RECORDED DATA:
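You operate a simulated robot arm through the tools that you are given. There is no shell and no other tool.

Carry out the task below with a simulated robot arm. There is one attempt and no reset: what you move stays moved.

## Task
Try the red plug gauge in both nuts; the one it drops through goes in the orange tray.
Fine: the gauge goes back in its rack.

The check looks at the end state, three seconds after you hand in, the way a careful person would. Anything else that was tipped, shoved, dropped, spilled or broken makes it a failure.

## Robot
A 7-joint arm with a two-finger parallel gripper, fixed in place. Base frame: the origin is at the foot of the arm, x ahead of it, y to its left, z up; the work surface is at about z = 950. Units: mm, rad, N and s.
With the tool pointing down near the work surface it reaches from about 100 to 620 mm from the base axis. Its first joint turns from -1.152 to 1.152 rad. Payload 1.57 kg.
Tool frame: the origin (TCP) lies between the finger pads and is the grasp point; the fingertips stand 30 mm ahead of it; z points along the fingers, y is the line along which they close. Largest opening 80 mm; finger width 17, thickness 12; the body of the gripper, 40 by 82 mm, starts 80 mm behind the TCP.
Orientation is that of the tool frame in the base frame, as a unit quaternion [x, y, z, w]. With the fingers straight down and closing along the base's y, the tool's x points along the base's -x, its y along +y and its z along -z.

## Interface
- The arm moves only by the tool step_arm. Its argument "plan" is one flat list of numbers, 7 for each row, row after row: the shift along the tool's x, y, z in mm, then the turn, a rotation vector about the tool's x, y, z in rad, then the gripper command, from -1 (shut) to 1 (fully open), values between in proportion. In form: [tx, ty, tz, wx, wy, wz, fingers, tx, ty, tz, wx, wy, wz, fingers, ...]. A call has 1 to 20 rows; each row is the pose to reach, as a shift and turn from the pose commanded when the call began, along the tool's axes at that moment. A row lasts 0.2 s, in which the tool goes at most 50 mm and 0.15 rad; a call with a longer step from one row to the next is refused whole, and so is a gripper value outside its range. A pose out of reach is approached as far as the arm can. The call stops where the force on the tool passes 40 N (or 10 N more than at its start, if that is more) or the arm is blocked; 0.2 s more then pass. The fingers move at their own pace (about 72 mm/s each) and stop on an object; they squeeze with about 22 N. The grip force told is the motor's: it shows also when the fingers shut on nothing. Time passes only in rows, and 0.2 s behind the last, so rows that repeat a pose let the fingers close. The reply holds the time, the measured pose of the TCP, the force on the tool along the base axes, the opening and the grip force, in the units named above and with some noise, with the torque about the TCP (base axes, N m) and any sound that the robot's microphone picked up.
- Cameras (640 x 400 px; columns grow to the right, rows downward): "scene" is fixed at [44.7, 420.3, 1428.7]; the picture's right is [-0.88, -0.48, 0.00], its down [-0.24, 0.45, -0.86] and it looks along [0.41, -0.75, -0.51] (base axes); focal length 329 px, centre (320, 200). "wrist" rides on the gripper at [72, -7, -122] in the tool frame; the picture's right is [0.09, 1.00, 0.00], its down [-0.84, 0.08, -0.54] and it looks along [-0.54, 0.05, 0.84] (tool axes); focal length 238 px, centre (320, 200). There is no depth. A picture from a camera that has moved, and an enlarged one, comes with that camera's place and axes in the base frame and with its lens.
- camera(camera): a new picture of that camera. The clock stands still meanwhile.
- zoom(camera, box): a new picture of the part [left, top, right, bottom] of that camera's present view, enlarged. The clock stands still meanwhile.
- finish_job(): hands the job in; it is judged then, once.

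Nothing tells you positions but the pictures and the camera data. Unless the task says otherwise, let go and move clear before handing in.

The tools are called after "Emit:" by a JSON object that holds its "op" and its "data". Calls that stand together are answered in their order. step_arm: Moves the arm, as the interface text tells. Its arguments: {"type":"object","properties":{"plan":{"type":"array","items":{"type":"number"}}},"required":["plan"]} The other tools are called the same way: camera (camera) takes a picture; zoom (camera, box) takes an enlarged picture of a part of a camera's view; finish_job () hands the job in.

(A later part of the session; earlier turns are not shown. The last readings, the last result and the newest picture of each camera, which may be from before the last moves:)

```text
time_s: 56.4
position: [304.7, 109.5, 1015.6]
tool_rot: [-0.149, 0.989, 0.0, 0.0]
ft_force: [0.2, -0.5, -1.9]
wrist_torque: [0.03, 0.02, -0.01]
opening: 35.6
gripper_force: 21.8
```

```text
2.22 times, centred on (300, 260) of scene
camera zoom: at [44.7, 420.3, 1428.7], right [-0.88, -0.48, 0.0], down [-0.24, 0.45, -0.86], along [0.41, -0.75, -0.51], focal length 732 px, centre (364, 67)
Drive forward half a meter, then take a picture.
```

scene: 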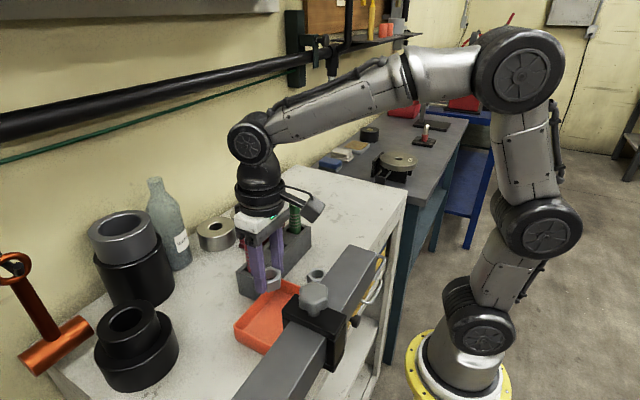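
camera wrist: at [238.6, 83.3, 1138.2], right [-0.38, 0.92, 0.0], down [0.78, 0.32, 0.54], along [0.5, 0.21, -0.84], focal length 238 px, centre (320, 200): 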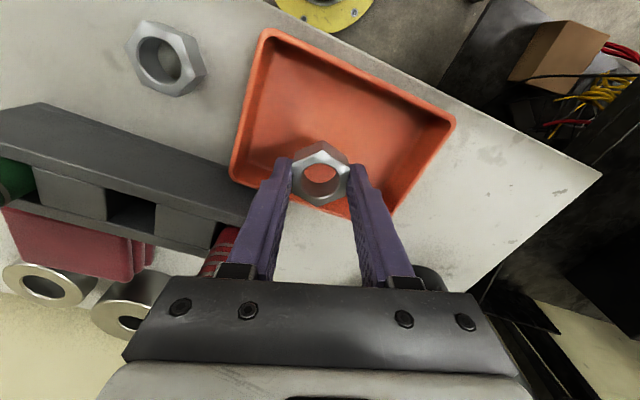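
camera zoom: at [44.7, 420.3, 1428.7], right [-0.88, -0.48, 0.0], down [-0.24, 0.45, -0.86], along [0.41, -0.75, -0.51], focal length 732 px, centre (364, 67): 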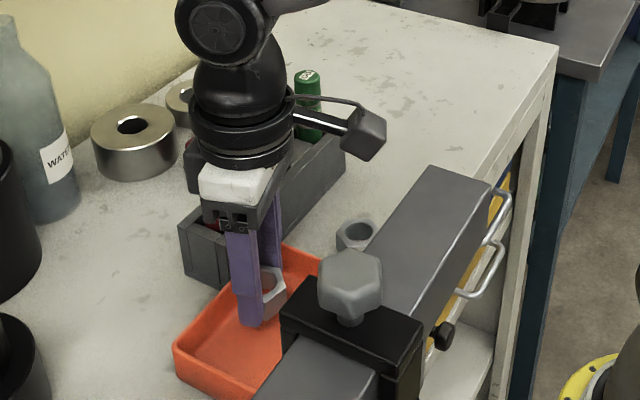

SET TASK:
Reproduce exactly, please, only the lines from the start of the data above to the line that contains "Fine: the gauge goes back in its rack.", with both ends kept. Format them as a two-column Markdown table, Count for the number and Line text for the line, without blank lines.

CORRECT RESPONSE:
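| Count | Line text |
|---|---|
| 1 | You operate a simulated robot arm through the tools that you are given. There is no shell and no other tool. |
| 2 | Carry out the task below with a simulated robot arm. There is one attempt and no reset: what you move stays moved. |
| 3 | ## Task |
| 4 | Try the red plug gauge in both nuts; the one it drops through goes in the orange tray. |
| 5 | Fine: the gauge goes back in its rack. |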